Babel’s languages snake through the currents of foam;
Connected, respected, the world is their home.

Up to the sky rear the heads of the children
To greet a new protecter, a sovereign, a savior.
“At last,” they cry. “The Day of Awakening is at hand!”
His voice carries no harshness or burden or lash.
Instead, his words pour forth like dreamy quicksilver.
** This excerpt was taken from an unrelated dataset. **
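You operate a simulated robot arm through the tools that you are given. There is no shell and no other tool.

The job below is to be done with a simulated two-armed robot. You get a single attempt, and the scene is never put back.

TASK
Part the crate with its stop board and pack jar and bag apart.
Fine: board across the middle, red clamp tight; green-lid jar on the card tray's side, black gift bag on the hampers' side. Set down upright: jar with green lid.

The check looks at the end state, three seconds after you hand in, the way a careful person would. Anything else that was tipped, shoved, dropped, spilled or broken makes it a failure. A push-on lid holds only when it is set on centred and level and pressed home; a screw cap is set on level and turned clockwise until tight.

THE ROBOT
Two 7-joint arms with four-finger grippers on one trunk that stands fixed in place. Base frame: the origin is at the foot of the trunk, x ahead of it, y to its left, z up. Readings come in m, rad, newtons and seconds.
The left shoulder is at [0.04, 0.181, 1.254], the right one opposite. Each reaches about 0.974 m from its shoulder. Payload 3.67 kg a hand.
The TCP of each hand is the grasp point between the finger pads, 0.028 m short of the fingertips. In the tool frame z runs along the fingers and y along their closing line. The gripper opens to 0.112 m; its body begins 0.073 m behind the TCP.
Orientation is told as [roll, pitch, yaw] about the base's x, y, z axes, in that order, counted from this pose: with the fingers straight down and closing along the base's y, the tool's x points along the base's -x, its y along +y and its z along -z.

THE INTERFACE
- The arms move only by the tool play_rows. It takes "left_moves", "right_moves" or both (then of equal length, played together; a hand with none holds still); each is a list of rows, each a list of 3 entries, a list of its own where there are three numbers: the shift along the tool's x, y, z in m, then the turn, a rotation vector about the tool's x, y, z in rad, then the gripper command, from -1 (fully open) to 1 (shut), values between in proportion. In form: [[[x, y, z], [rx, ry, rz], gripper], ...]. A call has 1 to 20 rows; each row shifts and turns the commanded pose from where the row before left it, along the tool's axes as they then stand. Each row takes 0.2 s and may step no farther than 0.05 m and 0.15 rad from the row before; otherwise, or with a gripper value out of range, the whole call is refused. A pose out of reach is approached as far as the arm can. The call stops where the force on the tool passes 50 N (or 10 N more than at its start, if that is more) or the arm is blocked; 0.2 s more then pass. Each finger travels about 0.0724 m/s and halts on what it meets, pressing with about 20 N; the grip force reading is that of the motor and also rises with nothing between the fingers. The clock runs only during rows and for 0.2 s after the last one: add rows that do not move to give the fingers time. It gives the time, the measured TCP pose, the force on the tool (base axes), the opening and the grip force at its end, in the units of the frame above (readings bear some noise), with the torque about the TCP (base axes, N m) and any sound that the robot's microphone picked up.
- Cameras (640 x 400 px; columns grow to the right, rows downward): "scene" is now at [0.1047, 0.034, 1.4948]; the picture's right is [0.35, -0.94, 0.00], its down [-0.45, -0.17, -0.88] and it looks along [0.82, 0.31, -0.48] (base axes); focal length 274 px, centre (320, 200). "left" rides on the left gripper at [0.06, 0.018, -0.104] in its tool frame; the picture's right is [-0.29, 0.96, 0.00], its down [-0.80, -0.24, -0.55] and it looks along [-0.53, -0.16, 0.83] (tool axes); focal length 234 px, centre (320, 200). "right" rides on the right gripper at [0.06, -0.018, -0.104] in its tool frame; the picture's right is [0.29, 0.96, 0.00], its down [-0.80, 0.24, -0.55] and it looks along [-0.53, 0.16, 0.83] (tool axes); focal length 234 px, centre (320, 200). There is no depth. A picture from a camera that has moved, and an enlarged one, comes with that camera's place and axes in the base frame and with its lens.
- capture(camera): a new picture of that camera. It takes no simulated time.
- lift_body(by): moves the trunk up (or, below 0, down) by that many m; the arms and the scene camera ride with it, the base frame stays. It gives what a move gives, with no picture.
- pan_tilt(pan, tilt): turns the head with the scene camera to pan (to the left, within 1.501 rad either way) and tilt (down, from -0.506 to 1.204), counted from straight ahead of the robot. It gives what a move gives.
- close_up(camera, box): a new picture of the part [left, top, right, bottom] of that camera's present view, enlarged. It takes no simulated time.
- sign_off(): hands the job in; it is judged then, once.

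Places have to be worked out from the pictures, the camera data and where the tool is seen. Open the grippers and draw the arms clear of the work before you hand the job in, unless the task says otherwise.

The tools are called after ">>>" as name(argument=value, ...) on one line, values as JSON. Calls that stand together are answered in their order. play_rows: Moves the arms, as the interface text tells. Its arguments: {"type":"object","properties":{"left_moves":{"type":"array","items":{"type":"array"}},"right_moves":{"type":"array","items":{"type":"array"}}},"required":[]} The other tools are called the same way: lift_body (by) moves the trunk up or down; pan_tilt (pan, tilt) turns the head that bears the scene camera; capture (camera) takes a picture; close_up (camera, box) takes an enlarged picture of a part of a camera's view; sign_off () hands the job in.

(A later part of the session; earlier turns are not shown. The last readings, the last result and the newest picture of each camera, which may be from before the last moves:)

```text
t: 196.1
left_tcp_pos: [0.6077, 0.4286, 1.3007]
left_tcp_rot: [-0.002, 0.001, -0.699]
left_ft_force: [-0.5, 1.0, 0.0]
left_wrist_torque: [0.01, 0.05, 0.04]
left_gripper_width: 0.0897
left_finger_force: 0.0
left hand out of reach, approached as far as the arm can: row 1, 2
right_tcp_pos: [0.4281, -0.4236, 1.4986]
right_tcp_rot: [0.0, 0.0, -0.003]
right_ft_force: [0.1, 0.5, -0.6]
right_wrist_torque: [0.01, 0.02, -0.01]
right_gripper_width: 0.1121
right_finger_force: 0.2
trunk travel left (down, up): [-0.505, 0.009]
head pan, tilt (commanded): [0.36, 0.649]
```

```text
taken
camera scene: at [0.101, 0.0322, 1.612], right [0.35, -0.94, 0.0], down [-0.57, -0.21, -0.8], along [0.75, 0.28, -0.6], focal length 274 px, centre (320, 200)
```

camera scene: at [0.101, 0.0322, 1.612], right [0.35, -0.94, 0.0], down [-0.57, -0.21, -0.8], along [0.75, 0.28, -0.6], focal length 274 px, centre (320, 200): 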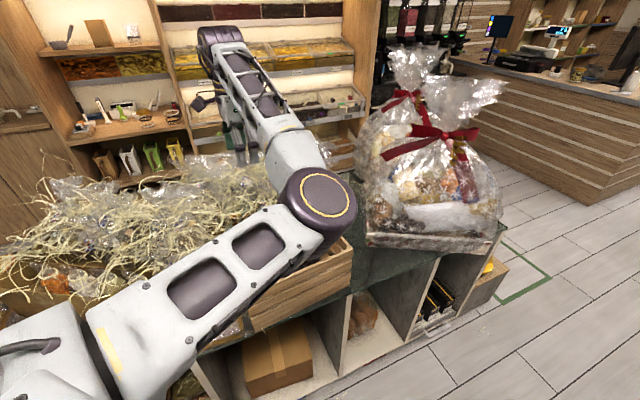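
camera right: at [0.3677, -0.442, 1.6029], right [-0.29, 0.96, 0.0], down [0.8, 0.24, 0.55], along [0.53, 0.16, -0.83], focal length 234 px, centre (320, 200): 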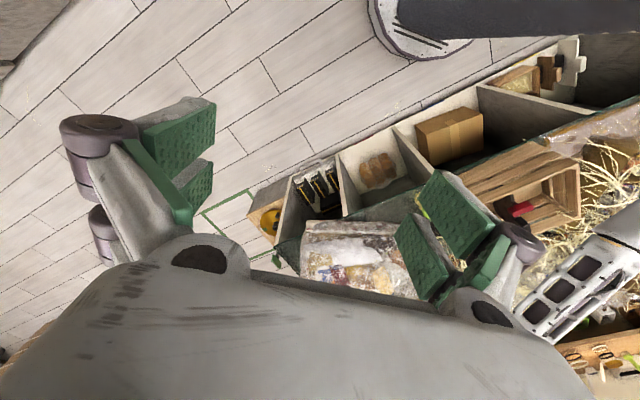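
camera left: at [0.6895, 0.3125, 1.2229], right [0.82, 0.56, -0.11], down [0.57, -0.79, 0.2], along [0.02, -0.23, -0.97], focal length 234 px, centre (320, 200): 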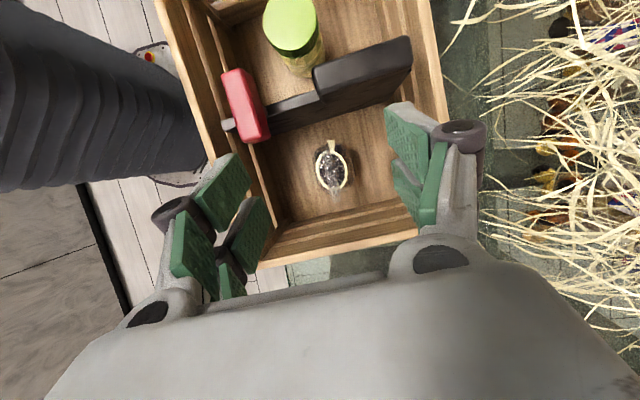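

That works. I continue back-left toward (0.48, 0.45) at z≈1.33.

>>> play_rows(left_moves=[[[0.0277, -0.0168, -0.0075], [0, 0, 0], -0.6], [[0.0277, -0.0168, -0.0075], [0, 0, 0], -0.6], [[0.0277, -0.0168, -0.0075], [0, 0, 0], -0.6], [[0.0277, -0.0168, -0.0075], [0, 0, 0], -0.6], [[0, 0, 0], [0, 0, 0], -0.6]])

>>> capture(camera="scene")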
“‘Round the Alchemist’s fire the abacus did run,
Leaping and dancing,
Landing on the sun.
A Rosicrucian revelation,
A Renaissance revolution,
The dissemination of knowledge
Will spear every nation.

I give you the secrets these staff serpents have whispered
through centuries of ignorance, piety, and fear.
Hear the music of the spheres,
Oh you glorious apple eaters!
Watch the life force split and swirl,
You valiant pilgrims!
Bend earth's fury to your will,
Oh you beautiful fire stealers!
Plumb the stygian depths
Of this planet so fair.
Note the subtle effects
Butterfly wings have on air.
Build tall and build grand.
What great things for your hand!

Opposites, reflections, complements, patterns-
All weave in and out of the fabric of matter.
Here are the keys to the real and the right.
This is your destiny, the one that’s been formed
From centuries immemorial, from atrocities unmatched.
Blood spilt and tongues slashed and stakes set to burning
Cannot stop this holiness that you have been learning.

Take reason and justice,
Natural extensions of my miracles,
And remold the clay
Of your souls.”

2 comments:

Angie Ledbetter said...

Glad you posted. I enjoyed that. I bet the gum one is a concrete poem if you saw it on the page without blogger formatting. :)

Alex said...

Haha, you know, it's funny you should say that because I TRIED to make it a concrete poem originally, but I had to give up. So, it might be sort of the wreck of the attempt that you're seeing.